マル太の『道草日記』

ほぼ毎日更新――

鍵カッコ付きの言葉が魔法の威力を

 小説の文の中で――
 登場人物の台詞は、格別な効果をもたらします。

 ずっと地の文で自然風景や社会情勢の描写などが続くときに――
 ふと、主人公とおぼしき登場人物の語る言葉が鍵カッコ付きで現れると――
 読者は、ほっと安堵をしたような気持ちになれます。

 おそらくは――
 そこに、生身の人の温(ぬく)もりが感じられるからでしょう。

 例えば、

 ――けさは、だいぶ気分がよいようだ。

 といった言葉が、鍵カッコ付きで現れると――
 読者は、
(おや?)
 と思うわけです。

(そうか。
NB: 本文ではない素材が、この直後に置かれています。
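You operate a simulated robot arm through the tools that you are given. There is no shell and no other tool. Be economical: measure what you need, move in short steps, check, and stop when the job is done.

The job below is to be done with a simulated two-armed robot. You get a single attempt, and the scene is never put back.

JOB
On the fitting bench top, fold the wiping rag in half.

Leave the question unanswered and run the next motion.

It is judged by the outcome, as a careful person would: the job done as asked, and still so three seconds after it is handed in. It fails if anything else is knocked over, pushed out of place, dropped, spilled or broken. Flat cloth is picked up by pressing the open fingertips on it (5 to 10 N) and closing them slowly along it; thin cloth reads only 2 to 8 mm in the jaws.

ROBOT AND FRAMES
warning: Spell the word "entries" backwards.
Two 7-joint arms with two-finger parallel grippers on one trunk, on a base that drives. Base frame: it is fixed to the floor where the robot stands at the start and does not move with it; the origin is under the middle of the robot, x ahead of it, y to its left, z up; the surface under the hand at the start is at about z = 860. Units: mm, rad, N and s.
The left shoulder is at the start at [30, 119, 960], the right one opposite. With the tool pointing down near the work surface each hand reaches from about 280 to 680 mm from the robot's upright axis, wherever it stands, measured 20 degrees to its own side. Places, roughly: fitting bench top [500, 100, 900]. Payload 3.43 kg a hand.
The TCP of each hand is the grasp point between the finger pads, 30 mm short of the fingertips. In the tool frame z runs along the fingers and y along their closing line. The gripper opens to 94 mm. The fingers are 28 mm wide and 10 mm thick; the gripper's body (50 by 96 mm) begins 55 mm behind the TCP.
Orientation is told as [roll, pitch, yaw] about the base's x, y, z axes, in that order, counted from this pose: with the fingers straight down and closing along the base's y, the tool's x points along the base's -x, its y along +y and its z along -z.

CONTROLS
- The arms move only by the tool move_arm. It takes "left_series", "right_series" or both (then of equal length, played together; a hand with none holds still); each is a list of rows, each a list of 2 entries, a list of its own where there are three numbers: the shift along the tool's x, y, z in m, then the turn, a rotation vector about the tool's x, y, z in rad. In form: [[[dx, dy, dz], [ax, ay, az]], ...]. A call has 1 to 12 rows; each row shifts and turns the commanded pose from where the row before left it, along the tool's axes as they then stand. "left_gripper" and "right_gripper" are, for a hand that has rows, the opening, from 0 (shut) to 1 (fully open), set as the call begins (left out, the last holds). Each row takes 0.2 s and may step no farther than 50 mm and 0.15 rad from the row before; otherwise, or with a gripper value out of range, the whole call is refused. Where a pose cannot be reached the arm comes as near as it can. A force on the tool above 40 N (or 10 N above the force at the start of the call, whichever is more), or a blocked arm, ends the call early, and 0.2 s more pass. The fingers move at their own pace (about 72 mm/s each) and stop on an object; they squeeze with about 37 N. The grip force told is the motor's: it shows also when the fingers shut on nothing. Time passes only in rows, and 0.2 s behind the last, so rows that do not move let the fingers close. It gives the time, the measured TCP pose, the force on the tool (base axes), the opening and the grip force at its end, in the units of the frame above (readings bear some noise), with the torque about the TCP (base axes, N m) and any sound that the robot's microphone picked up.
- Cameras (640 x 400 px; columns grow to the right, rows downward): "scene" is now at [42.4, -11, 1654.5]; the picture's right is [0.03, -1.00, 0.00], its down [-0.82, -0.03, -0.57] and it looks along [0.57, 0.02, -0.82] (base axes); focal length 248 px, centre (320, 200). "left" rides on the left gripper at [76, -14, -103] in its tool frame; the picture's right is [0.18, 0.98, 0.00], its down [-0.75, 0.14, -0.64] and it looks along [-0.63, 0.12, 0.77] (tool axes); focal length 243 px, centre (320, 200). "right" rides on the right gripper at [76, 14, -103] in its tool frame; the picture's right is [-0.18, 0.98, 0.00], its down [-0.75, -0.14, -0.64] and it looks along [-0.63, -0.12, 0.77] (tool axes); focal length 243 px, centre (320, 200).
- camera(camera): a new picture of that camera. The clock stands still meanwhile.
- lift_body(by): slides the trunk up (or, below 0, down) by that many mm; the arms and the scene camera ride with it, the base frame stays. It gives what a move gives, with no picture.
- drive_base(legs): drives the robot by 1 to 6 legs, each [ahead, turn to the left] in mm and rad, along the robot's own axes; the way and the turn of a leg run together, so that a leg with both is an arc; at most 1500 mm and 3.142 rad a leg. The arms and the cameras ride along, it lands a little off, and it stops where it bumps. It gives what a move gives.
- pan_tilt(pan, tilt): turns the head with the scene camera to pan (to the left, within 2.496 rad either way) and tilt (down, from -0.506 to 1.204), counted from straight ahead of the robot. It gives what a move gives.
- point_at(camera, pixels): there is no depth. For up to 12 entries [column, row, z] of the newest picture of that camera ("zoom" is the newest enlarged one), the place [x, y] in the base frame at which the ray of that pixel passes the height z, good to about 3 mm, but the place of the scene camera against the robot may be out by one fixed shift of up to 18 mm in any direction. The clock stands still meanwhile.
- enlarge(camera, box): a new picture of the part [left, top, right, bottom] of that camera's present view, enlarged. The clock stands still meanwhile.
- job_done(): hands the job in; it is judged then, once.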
この登場人物は、きのうまでは気分が悪かったのだな)
 とか――

(ひょっとして、重い病気でも患っているのかな)
 とか――

 さらにいえば――
「けさは、だいぶ気分がよいようだ」のあとに「ありがとう」という言葉が付け足されていたりすると――
 つまり、

 ――けさは、だいぶ気分がよいようだ。ありがとう。

 といった言葉が、鍵カッコ付きで現れると――
 読者は、もっと活き活きとした関心をもって、
(おや?)
 と思うのです。

(いったい誰にお礼をいっているのだろうか)
 とか――

(相手は家族だろうか。友人だろうか。恋人だろうか。秘書だろうか。従者だろうか。戦友だろうか。旅の道づれだろうか)
 とか――

 小説の文の中では――
 鍵カッコ付きの言葉が魔法の威力を放ちうるのです。